War Dogs is a crime biopic made thoroughly exciting by its cast. I have always enjoyed watching a Todd Phillips movie. It doesn’t rip you apart with humour alone but also thrives on a great theme throughout, primarily with a story that makes every bit delectable. The bottom-line is that there is always something to look up to in his frames, and that makes the imminent, full of promises.

War Dogs is no different. The biopic though fictionalized beyond limit to scooch in theatrics, comes out as an enjoyable piece that shatters doors of gravitas to bring that smile to your face. What work for the movie are hands down mind-boggling performances by its duo, and its uncanny witty theme. Where at one hand, Jonah Hill makes his character one of the most cherishable ones ever, Miles Teller cannot certainly be overlooked either with his riveting gazing mien that brings profundity to the cinema. Both of them, with their dynamic chemistry together, make War Dogs a fun yet intriguing watch.

PLOT OF WAR DOGS

The plot is basically an intensified theatrical look into the lives of Efraim Diveroli and David Packouz. With David joining his high school friend Efraim in his pursuit to supply arms and ammunition to the US army, the movie gets into the fine detailing of how their jobs were pulled off. It is a sheer mockery of the then existent feeble policies of US that saw opportunists getting their hands warm in the Iraq and Afghanistan fire.

War Dogs begins with a brilliant diegetic tone from David’s perspective, and delves into the story of David’s life even before he meets Efraim.

“War is an economy. Anybody who tells you otherwise is either in on it or stupid.”

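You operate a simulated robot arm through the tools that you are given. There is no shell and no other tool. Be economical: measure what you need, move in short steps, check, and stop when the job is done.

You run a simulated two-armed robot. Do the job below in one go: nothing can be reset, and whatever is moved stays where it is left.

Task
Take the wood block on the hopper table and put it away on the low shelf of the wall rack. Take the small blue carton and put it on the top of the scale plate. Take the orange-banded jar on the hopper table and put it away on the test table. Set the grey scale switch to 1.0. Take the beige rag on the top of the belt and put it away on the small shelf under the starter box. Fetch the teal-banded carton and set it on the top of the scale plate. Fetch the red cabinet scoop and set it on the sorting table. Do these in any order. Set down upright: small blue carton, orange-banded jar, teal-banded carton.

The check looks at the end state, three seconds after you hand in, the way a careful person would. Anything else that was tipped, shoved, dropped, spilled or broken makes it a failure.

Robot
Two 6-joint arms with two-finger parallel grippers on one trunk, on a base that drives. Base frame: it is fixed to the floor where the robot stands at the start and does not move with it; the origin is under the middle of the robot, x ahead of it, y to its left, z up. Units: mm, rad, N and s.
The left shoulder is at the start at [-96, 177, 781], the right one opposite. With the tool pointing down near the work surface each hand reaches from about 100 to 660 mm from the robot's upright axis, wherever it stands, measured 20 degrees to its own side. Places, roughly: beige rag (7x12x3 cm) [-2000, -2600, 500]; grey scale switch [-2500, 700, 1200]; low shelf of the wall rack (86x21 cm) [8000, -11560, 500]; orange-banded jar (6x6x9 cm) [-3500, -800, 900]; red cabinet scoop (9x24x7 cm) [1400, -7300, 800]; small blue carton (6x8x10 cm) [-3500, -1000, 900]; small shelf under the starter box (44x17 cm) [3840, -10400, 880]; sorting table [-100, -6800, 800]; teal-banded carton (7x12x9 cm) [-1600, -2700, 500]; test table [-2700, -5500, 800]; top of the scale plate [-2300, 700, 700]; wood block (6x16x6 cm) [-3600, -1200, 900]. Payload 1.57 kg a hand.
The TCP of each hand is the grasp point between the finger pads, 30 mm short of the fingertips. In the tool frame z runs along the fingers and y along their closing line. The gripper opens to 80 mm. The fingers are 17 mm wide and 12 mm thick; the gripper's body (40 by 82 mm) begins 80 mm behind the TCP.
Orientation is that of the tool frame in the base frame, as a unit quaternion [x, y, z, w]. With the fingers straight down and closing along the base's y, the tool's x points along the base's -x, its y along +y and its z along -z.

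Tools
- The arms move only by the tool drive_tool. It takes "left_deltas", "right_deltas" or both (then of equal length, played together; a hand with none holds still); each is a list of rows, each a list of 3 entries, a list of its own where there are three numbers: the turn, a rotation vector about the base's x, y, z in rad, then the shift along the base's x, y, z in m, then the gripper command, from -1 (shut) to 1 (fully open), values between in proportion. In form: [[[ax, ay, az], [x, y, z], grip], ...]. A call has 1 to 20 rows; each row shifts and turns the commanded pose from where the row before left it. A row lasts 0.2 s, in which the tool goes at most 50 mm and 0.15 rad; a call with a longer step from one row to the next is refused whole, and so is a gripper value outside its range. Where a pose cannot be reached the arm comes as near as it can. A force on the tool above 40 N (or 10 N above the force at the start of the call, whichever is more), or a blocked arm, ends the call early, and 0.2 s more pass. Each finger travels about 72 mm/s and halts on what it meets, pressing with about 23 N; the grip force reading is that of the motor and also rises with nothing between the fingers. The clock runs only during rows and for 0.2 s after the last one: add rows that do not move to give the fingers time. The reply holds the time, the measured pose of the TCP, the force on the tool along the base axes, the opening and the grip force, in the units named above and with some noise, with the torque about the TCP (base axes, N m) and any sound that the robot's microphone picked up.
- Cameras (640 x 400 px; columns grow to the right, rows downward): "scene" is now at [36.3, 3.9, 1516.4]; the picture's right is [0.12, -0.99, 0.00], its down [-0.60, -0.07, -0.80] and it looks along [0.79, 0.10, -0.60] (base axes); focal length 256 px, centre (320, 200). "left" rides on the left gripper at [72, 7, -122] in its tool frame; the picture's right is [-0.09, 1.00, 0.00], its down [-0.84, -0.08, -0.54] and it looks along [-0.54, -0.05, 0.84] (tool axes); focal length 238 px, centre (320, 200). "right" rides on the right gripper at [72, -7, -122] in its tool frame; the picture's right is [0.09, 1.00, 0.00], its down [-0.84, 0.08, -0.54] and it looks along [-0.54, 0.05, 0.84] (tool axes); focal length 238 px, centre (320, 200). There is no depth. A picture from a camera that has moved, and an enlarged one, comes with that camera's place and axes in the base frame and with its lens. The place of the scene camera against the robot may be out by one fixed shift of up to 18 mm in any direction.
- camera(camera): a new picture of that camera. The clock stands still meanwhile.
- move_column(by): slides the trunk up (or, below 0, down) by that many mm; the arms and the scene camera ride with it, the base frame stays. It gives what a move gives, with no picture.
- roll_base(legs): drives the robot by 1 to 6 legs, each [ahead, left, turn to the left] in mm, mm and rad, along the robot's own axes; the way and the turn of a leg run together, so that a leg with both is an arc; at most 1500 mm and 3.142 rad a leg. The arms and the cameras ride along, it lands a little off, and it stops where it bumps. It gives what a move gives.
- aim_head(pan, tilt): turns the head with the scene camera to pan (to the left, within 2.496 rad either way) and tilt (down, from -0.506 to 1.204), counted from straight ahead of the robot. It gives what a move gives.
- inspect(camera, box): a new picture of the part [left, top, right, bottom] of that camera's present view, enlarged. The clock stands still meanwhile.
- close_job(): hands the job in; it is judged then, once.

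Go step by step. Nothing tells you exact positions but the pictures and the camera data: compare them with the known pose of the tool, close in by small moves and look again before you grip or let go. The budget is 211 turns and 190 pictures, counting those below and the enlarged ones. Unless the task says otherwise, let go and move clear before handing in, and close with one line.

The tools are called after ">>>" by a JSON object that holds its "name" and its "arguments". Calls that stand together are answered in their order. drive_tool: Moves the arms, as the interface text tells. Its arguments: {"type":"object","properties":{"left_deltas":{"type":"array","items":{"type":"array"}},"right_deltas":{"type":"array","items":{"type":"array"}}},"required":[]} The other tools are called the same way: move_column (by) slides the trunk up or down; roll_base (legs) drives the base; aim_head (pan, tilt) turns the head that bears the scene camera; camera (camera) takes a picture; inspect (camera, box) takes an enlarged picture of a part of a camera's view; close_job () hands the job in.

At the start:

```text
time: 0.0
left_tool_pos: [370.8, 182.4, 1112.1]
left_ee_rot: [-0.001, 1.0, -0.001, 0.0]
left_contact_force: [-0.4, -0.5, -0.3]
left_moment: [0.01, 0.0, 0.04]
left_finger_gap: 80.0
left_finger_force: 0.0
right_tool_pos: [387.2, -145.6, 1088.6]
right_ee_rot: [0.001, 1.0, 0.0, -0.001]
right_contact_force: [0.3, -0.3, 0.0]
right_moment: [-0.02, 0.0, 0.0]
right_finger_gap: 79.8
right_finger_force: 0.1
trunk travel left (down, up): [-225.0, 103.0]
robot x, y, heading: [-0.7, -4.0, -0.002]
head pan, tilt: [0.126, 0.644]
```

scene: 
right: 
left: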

War Dogs is divided into various chapters with lines of crises from its own screenplay for chapter names. Each section gives away what is about to happen which isn’t actually the best way of storytelling to be honest. It takes out that element of surprise of what’s coming from it. But you have to give it to Todd for his creativity to weave Guy Lawson’s Rolling Stone article “Arms and the Dudes” into something tangible.

At one point when you almost begin to think, if War Dogs is just meant to caper all along on its fun theme, the movie proves you wrong almost instantly. You see it enter deeper waters. Drama becomes impactful and you realize all that hourly fun of awesomeness is heading straight for the deep muck they had signed their checks for. Dramatics come galloping then and it levels the movie with its theatrics giving it a perspective and a direction.

DOWNSIDES OF WAR DOGS (SPOILERS INCLUSIVE)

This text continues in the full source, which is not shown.